Mais est-ce réellement important de marquer l’histoire ? Qu’est-ce que ça veut dire, au juste ? Dans un monde si vaste que les figures importantes se succèdent en dominos, un nom effaçant le précédent de quelques mots. Il devient facile de tomber dans l’oubli, à défaut de s’en tirer pour ne devenir qu’un outil de comparaison : lequel de ceux-là est le meilleur ? Et si lui avait été là à tel moment, aurait-il fait mieux qu’un autre ? Tous sont voués à ne devenir que des vulgaires dossiers au fond d’un tiroir poussiéreux, de temps en temps quelqu’un les consulterait afin de commenter leur vécu de façon superficielle. Ce monde et ceux qui le construisent ne sont là que pour la forme plus que le fond, ils cherchent l’esclandre et le sublime plus que la finesse d’une vie pleinement menée.
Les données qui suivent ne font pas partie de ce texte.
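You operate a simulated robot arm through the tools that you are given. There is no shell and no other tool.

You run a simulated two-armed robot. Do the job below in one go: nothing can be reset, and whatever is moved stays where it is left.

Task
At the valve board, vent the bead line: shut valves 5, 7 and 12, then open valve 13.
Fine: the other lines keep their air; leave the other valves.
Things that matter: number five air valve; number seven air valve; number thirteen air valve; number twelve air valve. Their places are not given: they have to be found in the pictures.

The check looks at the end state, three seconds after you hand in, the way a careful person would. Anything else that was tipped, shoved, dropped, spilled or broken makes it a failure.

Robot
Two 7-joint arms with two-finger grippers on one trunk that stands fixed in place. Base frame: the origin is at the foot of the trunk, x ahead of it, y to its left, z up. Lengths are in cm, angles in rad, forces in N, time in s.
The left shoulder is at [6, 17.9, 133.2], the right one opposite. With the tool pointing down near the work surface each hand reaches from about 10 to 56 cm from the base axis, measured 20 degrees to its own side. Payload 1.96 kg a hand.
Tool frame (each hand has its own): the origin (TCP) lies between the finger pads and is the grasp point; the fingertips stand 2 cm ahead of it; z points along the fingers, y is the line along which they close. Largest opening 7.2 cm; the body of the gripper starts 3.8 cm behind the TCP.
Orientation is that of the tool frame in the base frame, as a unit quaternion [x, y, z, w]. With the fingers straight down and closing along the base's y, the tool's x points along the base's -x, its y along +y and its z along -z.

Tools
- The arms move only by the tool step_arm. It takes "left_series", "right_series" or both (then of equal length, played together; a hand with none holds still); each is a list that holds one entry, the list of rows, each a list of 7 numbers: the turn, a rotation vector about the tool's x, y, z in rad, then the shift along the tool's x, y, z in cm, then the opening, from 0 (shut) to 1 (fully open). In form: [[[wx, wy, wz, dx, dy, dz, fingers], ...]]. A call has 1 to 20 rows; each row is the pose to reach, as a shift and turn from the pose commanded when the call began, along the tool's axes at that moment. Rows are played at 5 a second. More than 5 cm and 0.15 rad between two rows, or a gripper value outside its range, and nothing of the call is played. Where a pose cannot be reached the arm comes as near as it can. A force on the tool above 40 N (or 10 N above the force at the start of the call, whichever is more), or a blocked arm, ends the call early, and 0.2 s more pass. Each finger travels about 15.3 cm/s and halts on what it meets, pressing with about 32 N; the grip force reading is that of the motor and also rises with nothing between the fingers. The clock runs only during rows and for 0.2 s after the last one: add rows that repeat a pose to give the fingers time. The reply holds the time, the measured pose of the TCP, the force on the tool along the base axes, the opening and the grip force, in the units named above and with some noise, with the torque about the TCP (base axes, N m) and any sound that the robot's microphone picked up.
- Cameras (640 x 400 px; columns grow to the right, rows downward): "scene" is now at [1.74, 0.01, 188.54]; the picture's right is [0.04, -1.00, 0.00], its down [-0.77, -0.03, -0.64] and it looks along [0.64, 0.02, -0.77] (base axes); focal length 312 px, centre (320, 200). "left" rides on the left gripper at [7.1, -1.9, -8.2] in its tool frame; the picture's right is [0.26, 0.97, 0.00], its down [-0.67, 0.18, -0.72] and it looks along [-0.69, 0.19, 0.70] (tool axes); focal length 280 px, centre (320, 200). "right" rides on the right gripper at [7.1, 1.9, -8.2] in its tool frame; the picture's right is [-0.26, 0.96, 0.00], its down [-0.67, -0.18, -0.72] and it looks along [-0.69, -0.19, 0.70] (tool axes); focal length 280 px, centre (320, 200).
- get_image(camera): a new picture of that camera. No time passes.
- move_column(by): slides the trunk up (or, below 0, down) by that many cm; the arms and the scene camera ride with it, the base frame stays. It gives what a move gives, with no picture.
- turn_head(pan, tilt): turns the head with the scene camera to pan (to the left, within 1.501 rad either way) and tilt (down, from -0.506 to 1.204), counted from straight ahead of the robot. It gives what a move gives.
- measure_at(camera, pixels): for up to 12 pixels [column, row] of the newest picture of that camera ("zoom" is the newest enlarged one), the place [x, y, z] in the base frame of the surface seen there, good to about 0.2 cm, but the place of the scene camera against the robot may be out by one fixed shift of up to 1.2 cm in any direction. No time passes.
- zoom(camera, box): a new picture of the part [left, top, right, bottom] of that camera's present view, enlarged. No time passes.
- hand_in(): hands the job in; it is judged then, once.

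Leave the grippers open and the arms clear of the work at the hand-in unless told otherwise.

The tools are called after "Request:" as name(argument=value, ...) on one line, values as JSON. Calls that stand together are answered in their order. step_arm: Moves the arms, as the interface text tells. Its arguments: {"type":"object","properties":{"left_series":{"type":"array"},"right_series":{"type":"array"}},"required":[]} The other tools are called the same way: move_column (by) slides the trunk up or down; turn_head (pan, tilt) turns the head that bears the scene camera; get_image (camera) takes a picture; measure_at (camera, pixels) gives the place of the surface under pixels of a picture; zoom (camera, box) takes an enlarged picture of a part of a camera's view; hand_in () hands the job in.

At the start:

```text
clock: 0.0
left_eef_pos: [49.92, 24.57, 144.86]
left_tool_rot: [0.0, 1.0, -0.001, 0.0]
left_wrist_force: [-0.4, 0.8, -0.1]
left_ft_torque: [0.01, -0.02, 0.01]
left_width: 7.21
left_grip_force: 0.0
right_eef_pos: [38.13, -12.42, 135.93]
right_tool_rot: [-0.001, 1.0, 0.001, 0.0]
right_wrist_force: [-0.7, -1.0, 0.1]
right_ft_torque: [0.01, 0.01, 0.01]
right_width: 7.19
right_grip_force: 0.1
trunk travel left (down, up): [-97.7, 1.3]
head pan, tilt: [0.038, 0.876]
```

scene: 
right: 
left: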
De ce fait, l’objectif du protagoniste était-il réellement sensé ? Pour sûr non. C’est là le but que s’est fixé un enfant souhaitant se trouver une vocation et s’accomplir en son travers. Ce genre de choses sont rarement sensées, puisqu’elles ne perçoivent pas le monde avec le bon point de vue. L’ignorance permet le rêve, comme le temps transforme le mauvais en douce aigreur. J’espère cependant que l’œuvre en question vieillisse comme un bon vin, que celles et ceux qui y reviennent prennent plaisir à y plonger leurs lèvres. Qu’ils ne se contentent pas de boire avidement ce nectar, mais qu’ils cherchent à le décortiquer : sa robe, son cépage, ses arômes et tout ce qui peut en faire sa subtilité.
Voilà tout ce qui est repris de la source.